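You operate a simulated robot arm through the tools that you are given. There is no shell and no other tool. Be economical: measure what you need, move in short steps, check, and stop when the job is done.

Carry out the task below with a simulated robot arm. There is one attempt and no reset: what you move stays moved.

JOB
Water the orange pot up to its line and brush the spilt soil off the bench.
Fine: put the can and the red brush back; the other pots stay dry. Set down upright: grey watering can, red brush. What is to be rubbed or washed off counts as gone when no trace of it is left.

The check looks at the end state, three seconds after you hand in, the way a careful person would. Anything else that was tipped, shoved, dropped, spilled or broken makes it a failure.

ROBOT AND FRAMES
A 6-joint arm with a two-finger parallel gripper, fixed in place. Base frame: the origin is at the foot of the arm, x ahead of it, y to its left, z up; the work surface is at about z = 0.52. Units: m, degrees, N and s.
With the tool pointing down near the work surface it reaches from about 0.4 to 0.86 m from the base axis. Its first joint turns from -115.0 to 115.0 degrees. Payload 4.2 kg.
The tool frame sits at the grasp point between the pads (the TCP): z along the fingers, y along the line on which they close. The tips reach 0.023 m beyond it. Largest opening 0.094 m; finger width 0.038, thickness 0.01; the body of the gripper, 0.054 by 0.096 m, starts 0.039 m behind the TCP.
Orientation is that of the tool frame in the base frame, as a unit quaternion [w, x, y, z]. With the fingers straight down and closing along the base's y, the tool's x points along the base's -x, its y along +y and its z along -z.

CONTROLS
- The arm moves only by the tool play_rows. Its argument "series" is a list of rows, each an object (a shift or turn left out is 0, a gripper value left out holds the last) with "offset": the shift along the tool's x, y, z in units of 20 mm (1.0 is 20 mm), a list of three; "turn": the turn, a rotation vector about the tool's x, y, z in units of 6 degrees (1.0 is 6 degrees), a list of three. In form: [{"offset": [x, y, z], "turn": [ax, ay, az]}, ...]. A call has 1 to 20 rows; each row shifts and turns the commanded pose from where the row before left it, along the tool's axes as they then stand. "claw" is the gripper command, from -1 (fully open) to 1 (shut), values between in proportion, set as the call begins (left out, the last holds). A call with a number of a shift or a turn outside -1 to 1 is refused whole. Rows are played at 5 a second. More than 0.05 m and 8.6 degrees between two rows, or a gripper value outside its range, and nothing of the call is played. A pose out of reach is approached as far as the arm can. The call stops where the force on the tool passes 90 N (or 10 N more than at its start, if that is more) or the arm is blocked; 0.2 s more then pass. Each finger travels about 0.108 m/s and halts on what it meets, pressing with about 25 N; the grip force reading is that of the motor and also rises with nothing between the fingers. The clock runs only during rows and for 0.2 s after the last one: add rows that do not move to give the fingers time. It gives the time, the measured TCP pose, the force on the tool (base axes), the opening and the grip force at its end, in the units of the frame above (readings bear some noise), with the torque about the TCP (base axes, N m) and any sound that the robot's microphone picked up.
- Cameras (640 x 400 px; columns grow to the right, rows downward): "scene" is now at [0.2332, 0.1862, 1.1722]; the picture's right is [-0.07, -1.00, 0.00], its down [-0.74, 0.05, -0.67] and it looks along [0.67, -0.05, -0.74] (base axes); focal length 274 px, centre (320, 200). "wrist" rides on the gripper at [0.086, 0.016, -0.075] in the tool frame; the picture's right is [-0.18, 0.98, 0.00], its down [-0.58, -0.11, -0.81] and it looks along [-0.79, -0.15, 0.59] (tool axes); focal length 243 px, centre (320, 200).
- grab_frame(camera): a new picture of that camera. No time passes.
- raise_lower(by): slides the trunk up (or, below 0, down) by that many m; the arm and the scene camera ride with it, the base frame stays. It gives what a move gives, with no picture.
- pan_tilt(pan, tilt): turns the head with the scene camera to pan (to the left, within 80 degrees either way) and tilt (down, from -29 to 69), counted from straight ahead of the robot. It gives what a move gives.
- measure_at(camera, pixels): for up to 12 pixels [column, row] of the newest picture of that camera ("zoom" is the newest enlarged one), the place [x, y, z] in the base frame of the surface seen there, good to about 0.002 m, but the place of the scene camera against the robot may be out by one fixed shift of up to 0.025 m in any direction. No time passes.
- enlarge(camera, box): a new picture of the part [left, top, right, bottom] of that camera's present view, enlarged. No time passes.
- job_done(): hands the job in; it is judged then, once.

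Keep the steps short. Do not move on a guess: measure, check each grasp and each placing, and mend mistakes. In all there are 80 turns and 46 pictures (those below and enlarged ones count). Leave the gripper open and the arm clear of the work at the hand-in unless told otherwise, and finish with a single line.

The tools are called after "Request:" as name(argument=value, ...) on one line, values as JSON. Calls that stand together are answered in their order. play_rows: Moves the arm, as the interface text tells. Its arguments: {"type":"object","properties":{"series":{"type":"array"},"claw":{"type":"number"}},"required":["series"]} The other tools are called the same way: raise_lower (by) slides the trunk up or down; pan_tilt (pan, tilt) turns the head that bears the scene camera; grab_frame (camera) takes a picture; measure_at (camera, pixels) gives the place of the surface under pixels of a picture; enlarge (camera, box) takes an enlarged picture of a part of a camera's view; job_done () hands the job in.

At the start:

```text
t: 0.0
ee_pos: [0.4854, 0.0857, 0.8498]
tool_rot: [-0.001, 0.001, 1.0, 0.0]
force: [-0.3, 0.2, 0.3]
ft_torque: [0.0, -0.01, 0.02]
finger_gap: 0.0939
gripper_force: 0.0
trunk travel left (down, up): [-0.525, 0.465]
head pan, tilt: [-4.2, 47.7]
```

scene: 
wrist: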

§ Task goal
Using the listing above, state the number of lines that hold "brush", with no other text.

§ Correct result
2